══ Information supplied
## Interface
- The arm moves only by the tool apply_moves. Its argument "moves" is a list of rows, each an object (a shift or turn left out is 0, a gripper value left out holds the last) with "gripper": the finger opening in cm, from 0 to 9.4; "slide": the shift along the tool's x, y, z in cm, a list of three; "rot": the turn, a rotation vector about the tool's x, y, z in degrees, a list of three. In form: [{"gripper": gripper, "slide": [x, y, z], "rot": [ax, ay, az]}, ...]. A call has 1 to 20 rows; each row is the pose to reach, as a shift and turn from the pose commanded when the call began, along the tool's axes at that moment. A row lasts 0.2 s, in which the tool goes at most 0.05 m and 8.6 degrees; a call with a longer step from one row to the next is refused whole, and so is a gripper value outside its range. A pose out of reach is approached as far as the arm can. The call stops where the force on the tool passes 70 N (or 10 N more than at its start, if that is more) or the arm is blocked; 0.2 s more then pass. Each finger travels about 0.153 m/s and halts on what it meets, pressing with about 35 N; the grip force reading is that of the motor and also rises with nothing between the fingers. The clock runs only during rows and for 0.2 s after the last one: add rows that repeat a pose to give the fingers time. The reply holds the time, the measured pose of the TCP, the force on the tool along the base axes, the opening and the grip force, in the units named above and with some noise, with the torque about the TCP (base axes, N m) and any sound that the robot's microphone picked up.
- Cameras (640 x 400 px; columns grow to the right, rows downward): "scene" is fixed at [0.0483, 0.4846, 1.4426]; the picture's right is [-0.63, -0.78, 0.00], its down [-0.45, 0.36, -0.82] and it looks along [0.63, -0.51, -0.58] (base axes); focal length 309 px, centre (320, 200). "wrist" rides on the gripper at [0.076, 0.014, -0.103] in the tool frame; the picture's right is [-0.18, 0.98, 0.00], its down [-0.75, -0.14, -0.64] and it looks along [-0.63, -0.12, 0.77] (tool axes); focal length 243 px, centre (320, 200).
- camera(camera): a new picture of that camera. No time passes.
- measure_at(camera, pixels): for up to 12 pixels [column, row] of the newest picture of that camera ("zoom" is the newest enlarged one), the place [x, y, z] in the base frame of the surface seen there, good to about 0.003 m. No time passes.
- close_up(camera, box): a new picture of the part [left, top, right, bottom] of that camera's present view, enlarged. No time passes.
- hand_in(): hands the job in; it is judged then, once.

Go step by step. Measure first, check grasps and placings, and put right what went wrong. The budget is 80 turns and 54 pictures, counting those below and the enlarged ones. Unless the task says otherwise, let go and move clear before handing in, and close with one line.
════
### Prompt
Reproduce the full listing above, character for character. Use JSON: a list with one string for each line that is not empty.

### Response to the exercise
[
  "## Interface",
  "- The arm moves only by the tool apply_moves. Its argument \"moves\" is a list of rows, each an object (a shift or turn left out is 0, a gripper value left out holds the last) with \"gripper\": the finger opening in cm, from 0 to 9.4; \"slide\": the shift along the tool's x, y, z in cm, a list of three; \"rot\": the turn, a rotation vector about the tool's x, y, z in degrees, a list of three. In form: [{\"gripper\": gripper, \"slide\": [x, y, z], \"rot\": [ax, ay, az]}, ...]. A call has 1 to 20 rows; each row is the pose to reach, as a shift and turn from the pose commanded when the call began, along the tool's axes at that moment. A row lasts 0.2 s, in which the tool goes at most 0.05 m and 8.6 degrees; a call with a longer step from one row to the next is refused whole, and so is a gripper value outside its range. A pose out of reach is approached as far as the arm can. The call stops where the force on the tool passes 70 N (or 10 N more than at its start, if that is more) or the arm is blocked; 0.2 s more then pass. Each finger travels about 0.153 m/s and halts on what it meets, pressing with about 35 N; the grip force reading is that of the motor and also rises with nothing between the fingers. The clock runs only during rows and for 0.2 s after the last one: add rows that repeat a pose to give the fingers time. The reply holds the time, the measured pose of the TCP, the force on the tool along the base axes, the opening and the grip force, in the units named above and with some noise, with the torque about the TCP (base axes, N m) and any sound that the robot's microphone picked up.",
  "- Cameras (640 x 400 px; columns grow to the right, rows downward): \"scene\" is fixed at [0.0483, 0.4846, 1.4426]; the picture's right is [-0.63, -0.78, 0.00], its down [-0.45, 0.36, -0.82] and it looks along [0.63, -0.51, -0.58] (base axes); focal length 309 px, centre (320, 200). \"wrist\" rides on the gripper at [0.076, 0.014, -0.103] in the tool frame; the picture's right is [-0.18, 0.98, 0.00], its down [-0.75, -0.14, -0.64] and it looks along [-0.63, -0.12, 0.77] (tool axes); focal length 243 px, centre (320, 200).",
  "- camera(camera): a new picture of that camera. No time passes.",
  "- measure_at(camera, pixels): for up to 12 pixels [column, row] of the newest picture of that camera (\"zoom\" is the newest enlarged one), the place [x, y, z] in the base frame of the surface seen there, good to about 0.003 m. No time passes.",
  "- close_up(camera, box): a new picture of the part [left, top, right, bottom] of that camera's present view, enlarged. No time passes.",
  "- hand_in(): hands the job in; it is judged then, once.",
  "Go step by step. Measure first, check grasps and placings, and put right what went wrong. The budget is 80 turns and 54 pictures, counting those below and the enlarged ones. Unless the task says otherwise, let go and move clear before handing in, and close with one line."
]